Mikhail Anisimov, Head of Global Stakeholder Engagement for Eastern Europe and Central Asia, spoke to BMG about the main issues discussed at the forum. As Anisimov noted, the representatives of DNS companies shared their experience gained operating through the times of COVID-19 pandemic. Apart from it, the panelists also discussed the state of adoption of new technologies like 5G and IoT.

"The forum covers a wide range of DNS related topics. 2020 is a very specific year as you know, this year was really tough for DNS market players and for the whole industry. That is why we are discussing some new solutions to keep our industry sustainable.

In addition, we discussed how the market is changing, how the economy is changing. Of course, we also discussed cybersecurity and technical systems like the internet of things; 5G network; digital object architecture and object authentication and all of these technologies work thanks to DNS. Therefore, that is a very wide range of topics we are trying to cover within this forum," Mikhail Anisimov said.

ICANN’s mission is to ensure the stable and secure operation of the Internet’s unique Identifier Systems, the organization also seeks to maintain trust in the DNS, which security threats can erode. That trust is a key tenant to the security and stability of a decentralized interoperable Internet. The work of the ICANN community and organization to mitigate DNS security threats does not exist in a vacuum. It is dependent on collaboration with a number of other Internet ecosystem organizations that share ICANN’s concern about DNS security threats. Recently, we’ve seen how some attacks target directly the DNS by making unauthorized changes and replacing the addresses of intended servers with addresses of machines controlled by the attackers. These attacks, called DNSpionage and Sea Turtle in the press, have leveraged vulnerabilities at registrars and registrants that could have been mitigated with conventional cyber-hygiene, such as using strong passwords or better yet, multi-factor authentication, not reusing passwords, ensuring software is up to date, etc.

Mikhail Anisimov notes that the threat from cybersecurity is not a localized challenge and it needs a global coordinated answer.

"Threat from cyber security could not be localized on a geographic basis, because all malicious actors are globally distributed.
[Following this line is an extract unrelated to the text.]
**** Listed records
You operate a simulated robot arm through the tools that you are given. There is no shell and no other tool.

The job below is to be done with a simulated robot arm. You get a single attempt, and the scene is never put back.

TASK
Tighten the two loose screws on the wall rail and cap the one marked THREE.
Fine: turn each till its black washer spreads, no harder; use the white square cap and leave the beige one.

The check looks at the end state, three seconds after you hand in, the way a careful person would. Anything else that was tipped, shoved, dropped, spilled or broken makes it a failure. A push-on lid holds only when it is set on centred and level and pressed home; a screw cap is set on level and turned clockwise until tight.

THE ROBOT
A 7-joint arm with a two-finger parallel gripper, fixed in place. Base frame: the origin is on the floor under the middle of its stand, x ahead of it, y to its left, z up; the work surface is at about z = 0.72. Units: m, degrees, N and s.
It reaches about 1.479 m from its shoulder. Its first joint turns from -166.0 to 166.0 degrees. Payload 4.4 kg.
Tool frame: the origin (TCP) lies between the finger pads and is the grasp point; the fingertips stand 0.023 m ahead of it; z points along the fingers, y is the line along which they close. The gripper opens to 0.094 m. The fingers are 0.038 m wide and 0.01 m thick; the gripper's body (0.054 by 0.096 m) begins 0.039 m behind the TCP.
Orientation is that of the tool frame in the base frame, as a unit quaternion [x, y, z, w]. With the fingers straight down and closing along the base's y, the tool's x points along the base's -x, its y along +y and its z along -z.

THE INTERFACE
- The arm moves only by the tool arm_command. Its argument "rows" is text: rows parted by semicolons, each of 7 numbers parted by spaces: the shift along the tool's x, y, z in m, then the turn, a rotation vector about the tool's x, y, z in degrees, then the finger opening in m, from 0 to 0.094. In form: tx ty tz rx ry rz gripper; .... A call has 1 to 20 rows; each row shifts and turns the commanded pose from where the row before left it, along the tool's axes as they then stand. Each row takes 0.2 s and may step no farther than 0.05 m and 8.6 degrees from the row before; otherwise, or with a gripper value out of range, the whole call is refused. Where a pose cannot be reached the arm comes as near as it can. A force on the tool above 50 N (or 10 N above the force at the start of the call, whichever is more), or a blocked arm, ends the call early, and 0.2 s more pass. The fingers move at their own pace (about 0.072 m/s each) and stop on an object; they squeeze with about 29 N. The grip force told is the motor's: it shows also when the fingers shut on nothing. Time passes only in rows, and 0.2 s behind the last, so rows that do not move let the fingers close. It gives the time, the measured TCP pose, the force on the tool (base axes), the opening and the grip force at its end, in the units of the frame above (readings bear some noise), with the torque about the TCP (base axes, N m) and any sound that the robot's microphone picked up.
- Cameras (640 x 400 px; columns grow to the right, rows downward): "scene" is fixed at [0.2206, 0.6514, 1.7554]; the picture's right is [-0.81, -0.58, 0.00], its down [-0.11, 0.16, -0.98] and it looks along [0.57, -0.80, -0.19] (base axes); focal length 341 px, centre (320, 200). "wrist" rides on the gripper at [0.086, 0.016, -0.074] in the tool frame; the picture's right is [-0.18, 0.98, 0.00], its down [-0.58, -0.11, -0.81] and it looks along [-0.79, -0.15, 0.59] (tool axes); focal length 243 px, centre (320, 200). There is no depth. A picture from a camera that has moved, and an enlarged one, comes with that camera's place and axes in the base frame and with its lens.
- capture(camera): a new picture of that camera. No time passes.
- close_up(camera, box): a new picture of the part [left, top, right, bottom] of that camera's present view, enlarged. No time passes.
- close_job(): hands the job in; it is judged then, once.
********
They might be sitting in one country and they can be attacking infrastructure in another country by the means and tools that are located in the third country. So these networks are spread around the world.

Cyber threats have no borders, and the only way to mitigate them is to make a joint effort. That is why specialists should exchange the information and collaborate closely around the world no matter where they are. In order to increase awareness, ICANN staff and community members regularly participate in trainings and events around the world to share knowledge on matters relating to the unique identifier system management and cybersecurity.

Through partnerships with global law enforcement agencies, anti-abuse organizations, researchers, and operators, ICANN staff and community help educate and inform investigators, prosecutors, judges, and government leaders on the potential correlation between abuse of unique identifiers and cybersecurity issues, said Mikhail Anisimov.

The Eastern European DNS Forum was conducted in a fully remote format considering the epidemic situation.